▸ **Stored data**
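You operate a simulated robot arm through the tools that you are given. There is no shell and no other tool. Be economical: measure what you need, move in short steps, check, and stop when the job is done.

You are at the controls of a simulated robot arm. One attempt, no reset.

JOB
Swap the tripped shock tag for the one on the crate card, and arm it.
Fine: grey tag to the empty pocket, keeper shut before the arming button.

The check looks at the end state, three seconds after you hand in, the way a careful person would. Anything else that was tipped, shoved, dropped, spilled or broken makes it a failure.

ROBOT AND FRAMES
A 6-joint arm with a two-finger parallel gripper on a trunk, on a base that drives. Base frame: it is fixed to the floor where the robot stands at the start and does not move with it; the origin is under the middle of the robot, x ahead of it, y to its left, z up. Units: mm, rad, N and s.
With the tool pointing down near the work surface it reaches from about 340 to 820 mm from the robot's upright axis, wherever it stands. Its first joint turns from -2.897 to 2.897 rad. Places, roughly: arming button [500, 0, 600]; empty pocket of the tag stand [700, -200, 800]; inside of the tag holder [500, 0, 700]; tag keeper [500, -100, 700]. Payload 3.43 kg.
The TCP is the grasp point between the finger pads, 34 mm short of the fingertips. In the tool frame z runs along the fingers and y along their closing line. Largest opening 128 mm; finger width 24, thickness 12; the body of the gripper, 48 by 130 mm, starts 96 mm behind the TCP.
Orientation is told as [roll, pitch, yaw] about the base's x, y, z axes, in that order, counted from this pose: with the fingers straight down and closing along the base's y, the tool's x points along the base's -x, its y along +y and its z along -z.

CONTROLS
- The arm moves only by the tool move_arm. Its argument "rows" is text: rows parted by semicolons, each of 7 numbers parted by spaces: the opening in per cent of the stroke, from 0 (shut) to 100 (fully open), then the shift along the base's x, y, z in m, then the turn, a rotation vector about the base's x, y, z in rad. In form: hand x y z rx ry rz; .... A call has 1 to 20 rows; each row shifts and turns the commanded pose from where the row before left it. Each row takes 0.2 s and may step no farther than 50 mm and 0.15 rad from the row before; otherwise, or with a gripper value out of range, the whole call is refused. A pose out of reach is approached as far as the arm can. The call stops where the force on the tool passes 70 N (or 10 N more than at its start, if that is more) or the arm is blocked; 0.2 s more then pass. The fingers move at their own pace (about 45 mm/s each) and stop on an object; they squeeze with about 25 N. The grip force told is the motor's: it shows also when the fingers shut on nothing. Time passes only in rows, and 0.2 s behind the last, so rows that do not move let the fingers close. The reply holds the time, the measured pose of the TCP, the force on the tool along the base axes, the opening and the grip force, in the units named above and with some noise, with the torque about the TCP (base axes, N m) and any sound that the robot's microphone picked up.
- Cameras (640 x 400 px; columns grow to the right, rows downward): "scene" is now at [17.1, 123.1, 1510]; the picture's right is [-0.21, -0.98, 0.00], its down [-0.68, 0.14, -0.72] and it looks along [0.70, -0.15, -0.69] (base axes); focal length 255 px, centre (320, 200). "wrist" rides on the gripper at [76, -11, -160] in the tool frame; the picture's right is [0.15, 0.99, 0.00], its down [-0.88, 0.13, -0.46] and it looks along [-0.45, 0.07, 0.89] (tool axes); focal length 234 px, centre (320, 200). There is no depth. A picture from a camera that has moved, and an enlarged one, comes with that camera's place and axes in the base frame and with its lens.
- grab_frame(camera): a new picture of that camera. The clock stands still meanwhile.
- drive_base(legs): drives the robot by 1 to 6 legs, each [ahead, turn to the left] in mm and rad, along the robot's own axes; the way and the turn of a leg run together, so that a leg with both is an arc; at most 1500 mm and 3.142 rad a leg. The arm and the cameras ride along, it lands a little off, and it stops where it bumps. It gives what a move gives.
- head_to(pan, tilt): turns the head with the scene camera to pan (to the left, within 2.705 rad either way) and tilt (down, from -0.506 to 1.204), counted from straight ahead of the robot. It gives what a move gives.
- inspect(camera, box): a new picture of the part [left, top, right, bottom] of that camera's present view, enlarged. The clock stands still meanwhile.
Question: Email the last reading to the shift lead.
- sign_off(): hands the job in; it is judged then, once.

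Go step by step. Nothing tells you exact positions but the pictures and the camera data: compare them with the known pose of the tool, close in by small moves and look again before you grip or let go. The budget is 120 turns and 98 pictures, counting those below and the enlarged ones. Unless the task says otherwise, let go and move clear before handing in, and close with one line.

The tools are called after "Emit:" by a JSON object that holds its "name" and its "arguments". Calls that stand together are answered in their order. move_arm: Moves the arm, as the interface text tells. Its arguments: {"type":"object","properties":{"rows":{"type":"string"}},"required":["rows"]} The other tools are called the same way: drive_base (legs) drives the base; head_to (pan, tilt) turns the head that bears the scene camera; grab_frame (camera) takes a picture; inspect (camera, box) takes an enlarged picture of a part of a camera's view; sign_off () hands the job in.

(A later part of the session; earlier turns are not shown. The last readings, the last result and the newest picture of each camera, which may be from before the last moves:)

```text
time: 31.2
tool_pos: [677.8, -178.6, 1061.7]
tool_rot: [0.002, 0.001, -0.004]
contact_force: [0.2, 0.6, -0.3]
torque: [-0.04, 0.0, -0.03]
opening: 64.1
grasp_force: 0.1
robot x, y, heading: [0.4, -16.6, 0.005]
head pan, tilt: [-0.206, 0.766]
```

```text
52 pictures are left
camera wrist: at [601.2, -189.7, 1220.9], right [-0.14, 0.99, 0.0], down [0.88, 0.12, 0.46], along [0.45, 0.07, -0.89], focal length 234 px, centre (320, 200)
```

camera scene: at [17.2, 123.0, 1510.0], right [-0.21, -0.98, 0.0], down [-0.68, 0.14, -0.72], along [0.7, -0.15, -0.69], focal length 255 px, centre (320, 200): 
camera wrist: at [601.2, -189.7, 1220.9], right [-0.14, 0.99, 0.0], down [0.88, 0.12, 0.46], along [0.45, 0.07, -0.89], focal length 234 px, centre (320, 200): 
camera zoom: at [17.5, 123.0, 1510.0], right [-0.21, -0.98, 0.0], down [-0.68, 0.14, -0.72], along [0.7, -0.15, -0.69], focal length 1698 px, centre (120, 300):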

▸ **What you need to do**
From the listing above, collect each line in which the string "hands" appears.

▸ **Reply**
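- sign_off(): hands the job in; it is judged then, once.
The tools are called after "Emit:" by a JSON object that holds its "name" and its "arguments". Calls that stand together are answered in their order. move_arm: Moves the arm, as the interface text tells. Its arguments: {"type":"object","properties":{"rows":{"type":"string"}},"required":["rows"]} The other tools are called the same way: drive_base (legs) drives the base; head_to (pan, tilt) turns the head that bears the scene camera; grab_frame (camera) takes a picture; inspect (camera, box) takes an enlarged picture of a part of a camera's view; sign_off () hands the job in.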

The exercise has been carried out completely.